Napisał do nas Czytelnik, który zwrócił uwagę na remont ulic Marynarskiej i Asnyka:
Ten remont to jakaś pomyłka. Jedna koparka i dwie osoby. W ostatnich dniach trochę lepiej, ale panowie nie bardzo wiedzą, co mają robić. Miesiąc trwało wyciągnięcie krawężników i ułożenie na nowo. Termin był chyba do 17 listopada. A nawet chodniki nieskończone.
– W początkowej fazie były problemy z regulacją krawężników. Stały one na ziemi i należało wykonać dodatkowe opory dla ich ustawienia – tłumaczy Andrzej Szymkowiak, szef Zarządu Dróg Miejskich w Legnicy. – Chodnik Lotnicza-Chojnowska był położony na glinie i konieczna była dodatkowa stabilizacja. Pod tym chodnikiem poprowadzona jest sieć LEGMAN (pierwotnie nieplanowana).
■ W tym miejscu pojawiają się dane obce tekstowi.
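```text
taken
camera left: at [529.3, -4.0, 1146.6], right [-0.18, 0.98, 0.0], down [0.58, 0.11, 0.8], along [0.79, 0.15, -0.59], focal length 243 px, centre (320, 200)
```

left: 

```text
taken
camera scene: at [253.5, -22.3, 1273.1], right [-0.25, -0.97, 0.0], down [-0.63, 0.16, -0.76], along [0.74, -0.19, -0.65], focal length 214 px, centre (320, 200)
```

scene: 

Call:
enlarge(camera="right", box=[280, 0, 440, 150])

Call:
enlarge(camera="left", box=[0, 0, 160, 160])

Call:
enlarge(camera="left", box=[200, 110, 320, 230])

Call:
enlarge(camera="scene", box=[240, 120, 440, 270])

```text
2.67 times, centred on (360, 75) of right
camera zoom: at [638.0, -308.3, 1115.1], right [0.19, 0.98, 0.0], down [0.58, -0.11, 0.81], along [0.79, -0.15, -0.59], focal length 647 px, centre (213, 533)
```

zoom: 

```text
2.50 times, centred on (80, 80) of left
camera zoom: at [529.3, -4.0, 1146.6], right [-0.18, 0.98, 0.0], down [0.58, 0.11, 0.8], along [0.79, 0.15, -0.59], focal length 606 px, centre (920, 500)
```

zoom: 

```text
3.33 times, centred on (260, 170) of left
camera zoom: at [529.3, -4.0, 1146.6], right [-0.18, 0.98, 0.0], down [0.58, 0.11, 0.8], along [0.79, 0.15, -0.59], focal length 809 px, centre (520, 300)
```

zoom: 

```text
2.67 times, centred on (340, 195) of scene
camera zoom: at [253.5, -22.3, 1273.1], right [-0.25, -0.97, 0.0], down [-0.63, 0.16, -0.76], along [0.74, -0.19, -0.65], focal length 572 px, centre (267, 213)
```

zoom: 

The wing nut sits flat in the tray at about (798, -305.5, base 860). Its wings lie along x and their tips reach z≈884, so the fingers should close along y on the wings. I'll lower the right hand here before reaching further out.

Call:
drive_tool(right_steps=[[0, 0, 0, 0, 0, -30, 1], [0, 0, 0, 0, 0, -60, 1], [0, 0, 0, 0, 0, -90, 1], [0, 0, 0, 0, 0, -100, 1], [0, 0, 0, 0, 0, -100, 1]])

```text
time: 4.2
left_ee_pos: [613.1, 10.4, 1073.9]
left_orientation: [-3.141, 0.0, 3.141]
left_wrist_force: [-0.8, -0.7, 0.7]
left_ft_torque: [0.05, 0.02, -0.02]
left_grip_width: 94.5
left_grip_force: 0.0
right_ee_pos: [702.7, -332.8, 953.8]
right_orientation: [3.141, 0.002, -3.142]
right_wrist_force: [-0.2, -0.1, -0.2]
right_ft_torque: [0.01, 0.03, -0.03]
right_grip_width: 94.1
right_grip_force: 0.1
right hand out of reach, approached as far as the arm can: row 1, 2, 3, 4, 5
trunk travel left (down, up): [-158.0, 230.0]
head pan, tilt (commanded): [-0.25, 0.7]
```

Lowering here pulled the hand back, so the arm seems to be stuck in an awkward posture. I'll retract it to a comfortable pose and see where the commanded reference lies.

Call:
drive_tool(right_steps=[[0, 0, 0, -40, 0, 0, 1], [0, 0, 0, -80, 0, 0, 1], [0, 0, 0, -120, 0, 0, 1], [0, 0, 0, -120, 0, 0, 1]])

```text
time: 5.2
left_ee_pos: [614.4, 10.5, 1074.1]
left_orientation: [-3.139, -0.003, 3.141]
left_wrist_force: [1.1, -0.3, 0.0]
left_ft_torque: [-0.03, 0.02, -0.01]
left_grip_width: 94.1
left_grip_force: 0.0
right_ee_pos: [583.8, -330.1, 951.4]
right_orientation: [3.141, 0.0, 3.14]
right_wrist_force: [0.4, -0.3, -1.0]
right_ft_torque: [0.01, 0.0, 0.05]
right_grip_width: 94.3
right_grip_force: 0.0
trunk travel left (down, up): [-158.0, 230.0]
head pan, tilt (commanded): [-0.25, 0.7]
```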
Konieczna tam była wymiana gruntu, co też wydłużyło czas prac.
Dyrektor dodaje: – Obecnie wykonawca otworzył większy front robót i wzmocnił budowę dodatkową obsadą oraz sprzętem, znacznie przyśpieszając roboty. Zakładamy, że do świąt jezdnie obu ulic będą przejezdne na całej szerokości.